## begin Source excerpt
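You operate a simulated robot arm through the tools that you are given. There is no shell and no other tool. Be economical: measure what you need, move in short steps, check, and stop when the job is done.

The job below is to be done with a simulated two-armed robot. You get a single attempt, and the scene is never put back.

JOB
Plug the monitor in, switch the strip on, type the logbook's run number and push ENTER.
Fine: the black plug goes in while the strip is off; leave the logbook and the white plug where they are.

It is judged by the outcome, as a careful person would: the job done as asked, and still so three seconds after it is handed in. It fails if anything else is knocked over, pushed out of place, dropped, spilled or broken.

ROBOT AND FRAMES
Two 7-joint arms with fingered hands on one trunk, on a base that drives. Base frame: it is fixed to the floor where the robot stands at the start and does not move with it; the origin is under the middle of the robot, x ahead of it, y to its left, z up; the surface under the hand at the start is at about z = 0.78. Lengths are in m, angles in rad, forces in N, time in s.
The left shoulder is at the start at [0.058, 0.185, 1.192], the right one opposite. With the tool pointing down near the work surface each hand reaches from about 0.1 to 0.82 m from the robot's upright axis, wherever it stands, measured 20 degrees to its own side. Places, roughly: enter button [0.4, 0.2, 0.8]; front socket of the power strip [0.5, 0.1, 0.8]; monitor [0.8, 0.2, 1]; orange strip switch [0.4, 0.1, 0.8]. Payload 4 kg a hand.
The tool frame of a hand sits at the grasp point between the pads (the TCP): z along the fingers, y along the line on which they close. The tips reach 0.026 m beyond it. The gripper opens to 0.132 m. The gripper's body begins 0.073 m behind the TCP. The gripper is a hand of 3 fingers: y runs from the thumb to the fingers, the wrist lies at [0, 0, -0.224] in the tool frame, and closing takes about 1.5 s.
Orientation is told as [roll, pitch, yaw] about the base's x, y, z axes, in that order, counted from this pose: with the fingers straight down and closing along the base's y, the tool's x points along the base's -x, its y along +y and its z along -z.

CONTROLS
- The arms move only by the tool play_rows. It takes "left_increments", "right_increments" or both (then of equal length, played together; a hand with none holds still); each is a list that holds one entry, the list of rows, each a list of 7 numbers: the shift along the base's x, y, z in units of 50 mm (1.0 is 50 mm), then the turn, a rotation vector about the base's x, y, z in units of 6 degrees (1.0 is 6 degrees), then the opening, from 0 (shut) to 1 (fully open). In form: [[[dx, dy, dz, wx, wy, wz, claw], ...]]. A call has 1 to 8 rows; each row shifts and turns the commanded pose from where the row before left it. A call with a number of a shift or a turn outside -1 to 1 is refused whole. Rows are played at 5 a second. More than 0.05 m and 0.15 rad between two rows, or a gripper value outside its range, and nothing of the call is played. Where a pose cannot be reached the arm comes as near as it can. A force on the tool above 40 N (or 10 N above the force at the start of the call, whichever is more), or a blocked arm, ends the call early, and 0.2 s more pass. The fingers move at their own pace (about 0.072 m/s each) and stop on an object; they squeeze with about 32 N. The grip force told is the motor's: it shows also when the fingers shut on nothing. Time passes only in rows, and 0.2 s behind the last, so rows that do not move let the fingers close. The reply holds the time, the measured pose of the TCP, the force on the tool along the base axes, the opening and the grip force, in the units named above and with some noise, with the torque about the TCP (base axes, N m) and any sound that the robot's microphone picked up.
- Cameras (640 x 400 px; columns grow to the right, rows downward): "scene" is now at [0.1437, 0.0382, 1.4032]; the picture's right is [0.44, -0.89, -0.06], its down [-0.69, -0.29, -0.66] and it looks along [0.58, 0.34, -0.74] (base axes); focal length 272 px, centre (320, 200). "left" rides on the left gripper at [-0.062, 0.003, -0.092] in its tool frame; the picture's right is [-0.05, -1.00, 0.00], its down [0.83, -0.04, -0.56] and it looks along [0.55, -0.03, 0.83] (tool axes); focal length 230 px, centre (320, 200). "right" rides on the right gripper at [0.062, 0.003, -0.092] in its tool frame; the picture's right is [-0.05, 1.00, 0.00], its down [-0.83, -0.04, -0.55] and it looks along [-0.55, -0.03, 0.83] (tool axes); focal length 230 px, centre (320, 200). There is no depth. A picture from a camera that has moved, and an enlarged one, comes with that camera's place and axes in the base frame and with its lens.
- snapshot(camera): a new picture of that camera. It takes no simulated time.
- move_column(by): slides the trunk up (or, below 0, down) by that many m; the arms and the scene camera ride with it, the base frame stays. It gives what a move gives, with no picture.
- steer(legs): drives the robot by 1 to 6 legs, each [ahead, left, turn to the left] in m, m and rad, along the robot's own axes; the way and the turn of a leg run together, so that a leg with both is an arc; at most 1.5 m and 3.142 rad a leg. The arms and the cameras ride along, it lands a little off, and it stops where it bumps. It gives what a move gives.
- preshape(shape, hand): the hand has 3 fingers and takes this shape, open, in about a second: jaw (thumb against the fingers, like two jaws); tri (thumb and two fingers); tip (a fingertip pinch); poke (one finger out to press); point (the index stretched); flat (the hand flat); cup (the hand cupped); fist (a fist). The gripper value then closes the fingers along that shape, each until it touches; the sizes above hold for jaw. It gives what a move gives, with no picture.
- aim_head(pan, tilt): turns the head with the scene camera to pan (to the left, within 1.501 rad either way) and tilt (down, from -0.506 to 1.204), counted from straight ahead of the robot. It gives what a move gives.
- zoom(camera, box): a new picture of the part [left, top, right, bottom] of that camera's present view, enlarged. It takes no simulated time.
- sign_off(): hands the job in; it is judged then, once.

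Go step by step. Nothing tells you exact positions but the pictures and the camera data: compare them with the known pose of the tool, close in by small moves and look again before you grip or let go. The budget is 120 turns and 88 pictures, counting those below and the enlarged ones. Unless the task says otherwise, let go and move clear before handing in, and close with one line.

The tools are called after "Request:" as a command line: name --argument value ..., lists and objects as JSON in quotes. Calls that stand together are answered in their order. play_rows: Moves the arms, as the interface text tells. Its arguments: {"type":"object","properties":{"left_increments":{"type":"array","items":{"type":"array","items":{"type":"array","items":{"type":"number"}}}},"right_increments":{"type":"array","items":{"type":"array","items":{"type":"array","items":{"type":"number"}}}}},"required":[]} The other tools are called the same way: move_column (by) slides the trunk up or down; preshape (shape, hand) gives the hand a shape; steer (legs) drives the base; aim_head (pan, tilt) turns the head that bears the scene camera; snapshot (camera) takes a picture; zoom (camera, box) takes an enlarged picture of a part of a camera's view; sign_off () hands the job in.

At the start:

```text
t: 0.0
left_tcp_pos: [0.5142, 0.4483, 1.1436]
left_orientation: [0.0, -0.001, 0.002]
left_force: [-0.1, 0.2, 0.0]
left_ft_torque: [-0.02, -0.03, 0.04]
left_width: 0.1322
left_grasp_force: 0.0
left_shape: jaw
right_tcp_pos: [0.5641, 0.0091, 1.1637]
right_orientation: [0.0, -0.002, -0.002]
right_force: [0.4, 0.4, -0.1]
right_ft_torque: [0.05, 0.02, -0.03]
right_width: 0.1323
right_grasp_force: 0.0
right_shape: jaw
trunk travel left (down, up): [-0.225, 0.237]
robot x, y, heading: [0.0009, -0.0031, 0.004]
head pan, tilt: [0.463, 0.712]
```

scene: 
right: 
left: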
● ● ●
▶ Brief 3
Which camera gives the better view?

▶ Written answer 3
## end Source excerpt
▶ Brief 1
Retype the source passage from its first word to its last.
## begin Source passage
Also missing the point, the choice isn't between powerful iGPU and CPU + dGPU, its between powerful iGPU and skimpy iGPU. A powerful iGPU on die is functionally useless for a lot of laptops so OEMs will not pay more for a chip that essentially costs more to manufacture.

Widening memory controller buses and/or adding dedicated on-chip caches (neither of which scale well with die shrinks by the way) for performance which may not be valued by buyers is stupid. Law Firms and Consultants are not. going. to. pay. more. for the next Thinkpad Carbon just because the chip has a big iGPU + 64MB SLC to feed said GPU.
You are moving the goalpost to fit your narrative, how it is impossible for AMD to make powerful APU in todays world, because you do not believe in it.

And the facts are. It was not AMD who created Kaby Lake-G, it was Intel. And spiritual successor to KB-G are MTL and Arrow Lake-P. Fact.
## end Source passage
▶ Brief 2
Take exactly the lines from the one containing "- move_column(by): slides" through the one containing "- steer(legs): drives" in the data above, and output them with nothing added.

▶ Written answer 1
Also missing the point, the choice isn't between powerful iGPU and CPU + dGPU, its between powerful iGPU and skimpy iGPU. A powerful iGPU on die is functionally useless for a lot of laptops so OEMs will not pay more for a chip that essentially costs more to manufacture.

Widening memory controller buses and/or adding dedicated on-chip caches (neither of which scale well with die shrinks by the way) for performance which may not be valued by buyers is stupid. Law Firms and Consultants are not. going. to. pay. more. for the next Thinkpad Carbon just because the chip has a big iGPU + 64MB SLC to feed said GPU.
You are moving the goalpost to fit your narrative, how it is impossible for AMD to make powerful APU in todays world, because you do not believe in it.

And the facts are. It was not AMD who created Kaby Lake-G, it was Intel. And spiritual successor to KB-G are MTL and Arrow Lake-P. Fact.

▶ Written answer 2
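- move_column(by): slides the trunk up (or, below 0, down) by that many m; the arms and the scene camera ride with it, the base frame stays. It gives what a move gives, with no picture.
- steer(legs): drives the robot by 1 to 6 legs, each [ahead, left, turn to the left] in m, m and rad, along the robot's own axes; the way and the turn of a leg run together, so that a leg with both is an arc; at most 1.5 m and 3.142 rad a leg. The arms and the cameras ride along, it lands a little off, and it stops where it bumps. It gives what a move gives.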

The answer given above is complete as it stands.